Rather interesting question. It’s not like your car engine, but it does begin with a starter (which can be driven by either compressed air or electricity – depends on the type of aircraft). Generally, the smaller jets and turboprops use electric starters to begin the shaft rotation. The transport category aircraft mostly use air turbine starters which use compressed air.
The start function involves turning the shaft that the compressor is mounted on (and, of course the turbomachinery attached to that compressor by that shaft) up to a rotational speed of approximately 41–62% of maximum RPM (varies for each engine). This speed requires a very “staunch” starter because it remains engaged for a much longer duration than the duty-cycle seen in your car’s starter. Once the shaft reaches the correct RPM (referred to as a “percent of N1” on most jet engines), the Fuel Control Unit (FCU) begins to introduce fuel into the burner cans (or combustion chamber) where high energy “igniters” (similar to a spark plug, but much more powerful) light it off. The initial fuel flow is very low, but increases according to a pre-pre programmed flow schedule built into the FCU which is monitoring the shaft RPM.

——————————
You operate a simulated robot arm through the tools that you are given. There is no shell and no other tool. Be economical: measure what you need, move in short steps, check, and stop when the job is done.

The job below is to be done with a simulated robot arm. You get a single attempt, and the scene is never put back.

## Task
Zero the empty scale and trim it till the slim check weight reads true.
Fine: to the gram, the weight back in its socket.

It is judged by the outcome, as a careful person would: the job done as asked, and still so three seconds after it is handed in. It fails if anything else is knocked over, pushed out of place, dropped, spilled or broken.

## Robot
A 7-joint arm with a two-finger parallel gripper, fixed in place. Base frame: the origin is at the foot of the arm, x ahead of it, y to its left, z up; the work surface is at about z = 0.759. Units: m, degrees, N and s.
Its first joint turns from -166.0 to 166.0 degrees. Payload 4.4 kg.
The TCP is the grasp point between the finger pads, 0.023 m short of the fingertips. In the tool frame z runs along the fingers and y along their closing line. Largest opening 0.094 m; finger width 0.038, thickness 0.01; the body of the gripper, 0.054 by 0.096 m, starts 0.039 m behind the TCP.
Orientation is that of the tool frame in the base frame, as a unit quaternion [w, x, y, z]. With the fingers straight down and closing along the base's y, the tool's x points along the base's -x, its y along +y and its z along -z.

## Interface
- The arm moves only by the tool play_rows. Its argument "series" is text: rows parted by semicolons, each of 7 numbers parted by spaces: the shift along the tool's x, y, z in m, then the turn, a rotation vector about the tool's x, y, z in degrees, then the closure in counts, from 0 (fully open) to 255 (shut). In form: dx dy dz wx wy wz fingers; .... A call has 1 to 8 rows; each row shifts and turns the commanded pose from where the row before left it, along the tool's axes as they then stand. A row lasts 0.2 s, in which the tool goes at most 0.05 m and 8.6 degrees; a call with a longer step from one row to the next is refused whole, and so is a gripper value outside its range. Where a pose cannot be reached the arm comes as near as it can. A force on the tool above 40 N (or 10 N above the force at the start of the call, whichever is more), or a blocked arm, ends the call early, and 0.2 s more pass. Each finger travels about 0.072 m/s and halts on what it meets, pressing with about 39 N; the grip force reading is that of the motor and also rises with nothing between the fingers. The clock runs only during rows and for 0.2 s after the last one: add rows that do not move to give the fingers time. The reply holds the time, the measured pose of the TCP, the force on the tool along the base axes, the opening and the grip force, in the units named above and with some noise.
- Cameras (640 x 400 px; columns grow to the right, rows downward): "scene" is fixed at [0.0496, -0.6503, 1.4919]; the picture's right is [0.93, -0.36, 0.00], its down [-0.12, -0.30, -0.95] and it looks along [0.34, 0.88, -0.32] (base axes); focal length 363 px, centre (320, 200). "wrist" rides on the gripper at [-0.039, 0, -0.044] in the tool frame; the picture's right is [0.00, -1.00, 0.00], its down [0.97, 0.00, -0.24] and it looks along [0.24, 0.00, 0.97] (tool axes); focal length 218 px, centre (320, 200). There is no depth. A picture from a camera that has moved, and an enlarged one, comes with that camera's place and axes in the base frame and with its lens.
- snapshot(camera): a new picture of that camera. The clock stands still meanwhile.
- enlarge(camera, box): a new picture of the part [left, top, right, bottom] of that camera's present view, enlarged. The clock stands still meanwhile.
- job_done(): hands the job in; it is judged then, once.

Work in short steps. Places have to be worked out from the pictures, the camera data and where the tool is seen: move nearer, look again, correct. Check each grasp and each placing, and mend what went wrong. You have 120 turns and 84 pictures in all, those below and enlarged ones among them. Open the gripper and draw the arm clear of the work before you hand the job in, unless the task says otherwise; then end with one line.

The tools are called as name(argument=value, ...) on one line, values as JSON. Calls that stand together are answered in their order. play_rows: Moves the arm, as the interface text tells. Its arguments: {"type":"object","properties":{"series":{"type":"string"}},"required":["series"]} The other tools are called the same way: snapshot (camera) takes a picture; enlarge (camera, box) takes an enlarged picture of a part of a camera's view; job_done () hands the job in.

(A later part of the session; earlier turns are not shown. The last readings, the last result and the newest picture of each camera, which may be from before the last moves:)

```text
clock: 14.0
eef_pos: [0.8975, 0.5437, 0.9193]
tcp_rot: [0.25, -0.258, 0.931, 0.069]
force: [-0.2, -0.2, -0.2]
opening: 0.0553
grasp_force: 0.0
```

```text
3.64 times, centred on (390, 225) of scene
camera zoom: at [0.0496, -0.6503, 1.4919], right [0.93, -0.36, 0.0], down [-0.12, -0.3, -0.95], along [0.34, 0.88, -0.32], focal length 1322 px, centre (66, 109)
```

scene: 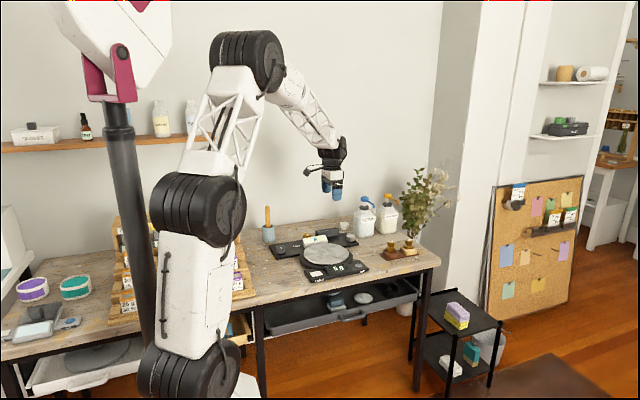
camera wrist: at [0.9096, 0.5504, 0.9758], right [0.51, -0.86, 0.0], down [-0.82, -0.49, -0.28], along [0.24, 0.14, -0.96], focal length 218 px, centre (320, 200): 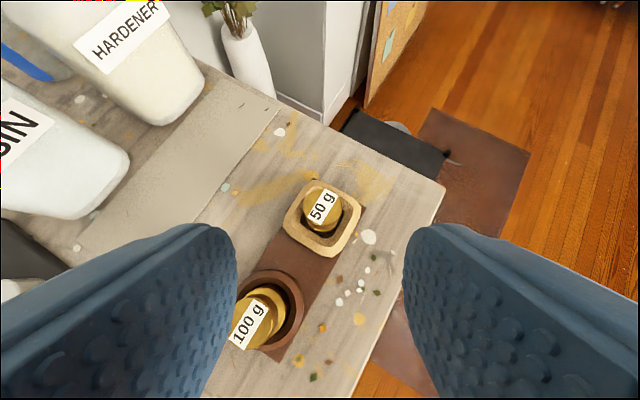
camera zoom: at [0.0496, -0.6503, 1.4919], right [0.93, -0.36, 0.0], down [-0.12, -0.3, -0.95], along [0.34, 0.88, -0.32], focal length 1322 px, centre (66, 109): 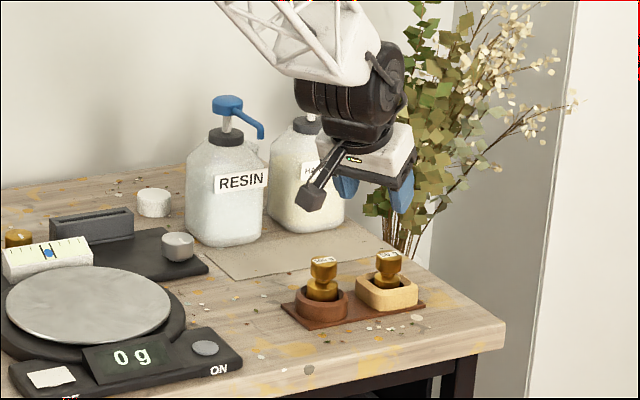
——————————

The interesting part here is that if the starter were to disengage at light-off, the RPM would stop increasing and the the engine would “temp out”. To protect the engine from this phenomenon, the starter remains engaged and continues to assist the rotating shaft to increase its RPM. This is referred to as “bootstrapping” and it continues until the rotational speed reaches “Ground Idle” – the power setting where the engine can be self-sustaining and run without the assistance of the starter – usually around 70% N1 (70% of the maximum speed of this shaft in normal operation). At this point, the Igniters can also stop (pilot has option to continue using them if entering icing conditions). On smaller engines this process can last approximately 15–25 seconds, but on large high bypass fans, it can take 40–45 seconds or more.